Music: Giochino Rossini
Director: David Pountney
Reviewer: Jacqui Onions
Moses in Egypt takes us through the Bible from the plague of darkness over Egypt to the parting of the Red Sea. Welsh National Opera’s production gets off to a spine-tingling start. A beautiful effect from lighting designer Fabice Kebour enables the audience to witness the sun slowly disappear over Egypt, as the plague of darkness strikes. In the dark, all other senses are forsaken as the ears are treated to the beauty of the Welsh National Opera chorus and orchestra. With nothing to distract from the sound, it is easy to get lost in the beautiful blend of voices and instruments, combining to create something truly special.

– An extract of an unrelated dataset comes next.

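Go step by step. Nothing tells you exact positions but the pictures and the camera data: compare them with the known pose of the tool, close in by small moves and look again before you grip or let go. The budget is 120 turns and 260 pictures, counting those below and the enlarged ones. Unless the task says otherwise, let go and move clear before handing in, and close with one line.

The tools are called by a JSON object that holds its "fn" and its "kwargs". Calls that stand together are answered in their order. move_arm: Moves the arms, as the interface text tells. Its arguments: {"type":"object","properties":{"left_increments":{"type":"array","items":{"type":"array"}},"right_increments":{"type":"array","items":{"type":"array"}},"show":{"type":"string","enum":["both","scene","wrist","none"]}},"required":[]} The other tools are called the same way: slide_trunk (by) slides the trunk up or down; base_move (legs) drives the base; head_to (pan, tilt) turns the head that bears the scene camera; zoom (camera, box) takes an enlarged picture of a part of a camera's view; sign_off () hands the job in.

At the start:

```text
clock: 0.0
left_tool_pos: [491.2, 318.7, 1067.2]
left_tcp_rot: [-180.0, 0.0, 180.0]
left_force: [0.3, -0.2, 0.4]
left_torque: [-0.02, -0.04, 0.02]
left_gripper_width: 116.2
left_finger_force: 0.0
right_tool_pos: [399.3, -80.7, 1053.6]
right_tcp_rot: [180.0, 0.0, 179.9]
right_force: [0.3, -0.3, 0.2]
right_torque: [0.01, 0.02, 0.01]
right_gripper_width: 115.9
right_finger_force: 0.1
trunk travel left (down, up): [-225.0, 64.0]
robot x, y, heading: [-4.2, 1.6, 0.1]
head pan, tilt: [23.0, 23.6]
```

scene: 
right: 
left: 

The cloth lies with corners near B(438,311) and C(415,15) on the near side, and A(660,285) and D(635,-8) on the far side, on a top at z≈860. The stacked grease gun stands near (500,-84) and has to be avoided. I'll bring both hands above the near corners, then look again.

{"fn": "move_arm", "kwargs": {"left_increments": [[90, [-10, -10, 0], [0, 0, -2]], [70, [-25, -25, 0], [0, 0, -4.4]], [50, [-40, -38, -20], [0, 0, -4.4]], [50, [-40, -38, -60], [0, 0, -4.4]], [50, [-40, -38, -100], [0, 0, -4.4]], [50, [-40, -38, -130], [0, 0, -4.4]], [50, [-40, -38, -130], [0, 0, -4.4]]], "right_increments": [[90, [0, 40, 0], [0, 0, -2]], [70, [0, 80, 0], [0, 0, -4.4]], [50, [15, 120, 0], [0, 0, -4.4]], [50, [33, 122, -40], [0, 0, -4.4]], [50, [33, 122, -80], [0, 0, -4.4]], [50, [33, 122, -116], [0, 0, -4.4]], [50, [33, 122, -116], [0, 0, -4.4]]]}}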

As God lifts the plague, another clever piece of lighting from Kebour enables the audience to share in the experience of being freed from the darkness. It is not until the eyes fully adjust that you can wholly appreciate the startling and unique costume design by Marie-Jeanne Lecca. Her use of colour vibrantly depicts the divide between the Hebrews and Egyptians yet subtly hints at divides within these groups.
The set design, by Raimund Bauer, initially appears to have a simple beauty, creating two walls of stone that reflect the colour divide of the costumes. However, as the production unfolds the set appears a bit more cumbersome, revealing a less than inspiring scaffolding-type structure on the reverse of the walls and causing two silent pauses in the second half during scenery changes.
The strength of this production is the ensemble, with the chorus of the Welsh National Opera being showcased at their very best. Even the characters create a brilliant ensemble, all giving strong performances and creating a wonderful chemistry without upstaging or outshining each other. That said, it is the main female characters of Amaltea, performed by Christine Rice, and Elcia, performed by Claire Booth, who really connect with the emotion of the piece as well as giving stunning vocal performances.
Since it is the big, ensemble sections that are the strongest and the driving force of the action and pace of this opera, the stiller, more intimate moments shared with just a few members of the cast – although superbly performed – feel a little drawn out and overly long. The stand out ensemble moment is the plague of thunder and hail which is both audibly and visually stunning with the Hebrews standing strong while the Egyptians are struck down by fire and Elcia finds herself lost in the middle, torn between her forbidden love and her God.
Moses in Egypt presents the chorus and orchestra of the Welsh National Opera at their very best and is well worth a visit.